Review by Frank Plowright
Fraternity applies an appealingly strange philosophical context to what becomes a horror story, beginning with an introduction written by Josiah Warren, 19th century polymath. He wistfully regrets the community experiment of New Fraternity in Indiana, set up on principles of everyone being equal, sharing in the work and the success. New Fraternity is located near a maze through canyons, and the superstitious residents believe a demon resides at its centre, sometimes blamed for the community being on the verge of disintegrations after twelve years. Tensions are generated by crop failure and by some pointing out their society is far from an egalitarian ideal as long as the population remains exclusively white with barely any representation for women. Old views are difficult to dislodge, and 1863 is midway through the US Civil War, with all the further divisions that brings.
Five years before the story opened Emile was welcomed into New Fraternity, an orphaned child caught stealing eggs. He’s remained solitary and suspicious, and is treated with outright contempt by some town elders. What they don’t know is that he has a very powerful friend in the forest.
Juan Díaz Canales and José-Luis Munera spend over half the book exploring the various tensions experienced by New Fraternity, and for all the idealism of the background, it’s far from captivating reading. The petty squabbles explain a community dividing, but too few of the featured characters have a purpose other than throwing a viewpoint into the mix, and the true heart of the story is a long time in coming.
As seen on the sample pages, a lovely Eisneresque looseness characterises Munera’s art. His people are caricatured according to personality, with many downbeat and mournful, and he has a fine way with an evocative image such as the unfinished building and poor weather reflecting the prevaling mood. The blue and brown washes used to colour Fraternity feed into this, displaying a community shrouded in gloom. Munera’s design for the creature that eventually appears is suitably vague and a distortion of humanity, yet also powerful and savage when necessary.

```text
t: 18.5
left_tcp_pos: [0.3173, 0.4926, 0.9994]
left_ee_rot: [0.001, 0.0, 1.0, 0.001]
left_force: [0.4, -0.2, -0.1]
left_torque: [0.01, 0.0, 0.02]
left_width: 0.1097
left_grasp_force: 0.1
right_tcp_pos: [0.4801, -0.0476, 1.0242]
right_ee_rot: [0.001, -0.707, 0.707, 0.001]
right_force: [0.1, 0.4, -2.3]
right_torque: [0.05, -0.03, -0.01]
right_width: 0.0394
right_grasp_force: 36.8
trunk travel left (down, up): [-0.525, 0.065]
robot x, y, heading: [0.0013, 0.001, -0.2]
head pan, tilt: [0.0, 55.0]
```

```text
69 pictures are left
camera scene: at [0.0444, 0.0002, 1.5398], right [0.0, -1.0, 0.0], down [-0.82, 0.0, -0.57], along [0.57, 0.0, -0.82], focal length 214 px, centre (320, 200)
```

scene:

Canales appears to be making a point that no matter how enlightened humanity believes itself to be, at heart we all harbour some prejudice. In New Harmony very few people can associate their own behaviour with the negative aspects of the society, and they’re blind to the prospect of hope represented by Emile’s relationship with the creature being the one spark. Unfortunately for all that, everything devolves into a familiar villagers with pitchforks and torches hunting the monster scenario, with the added layer of their behaviour being the extinguishing of hope for their community. It’s odd that everything is so laboured, as on other projects Canales has been an insightful writer and demonstrated fine plot structuring, but for all the novelty of the background it’s only really Munera’s contribution that captivates.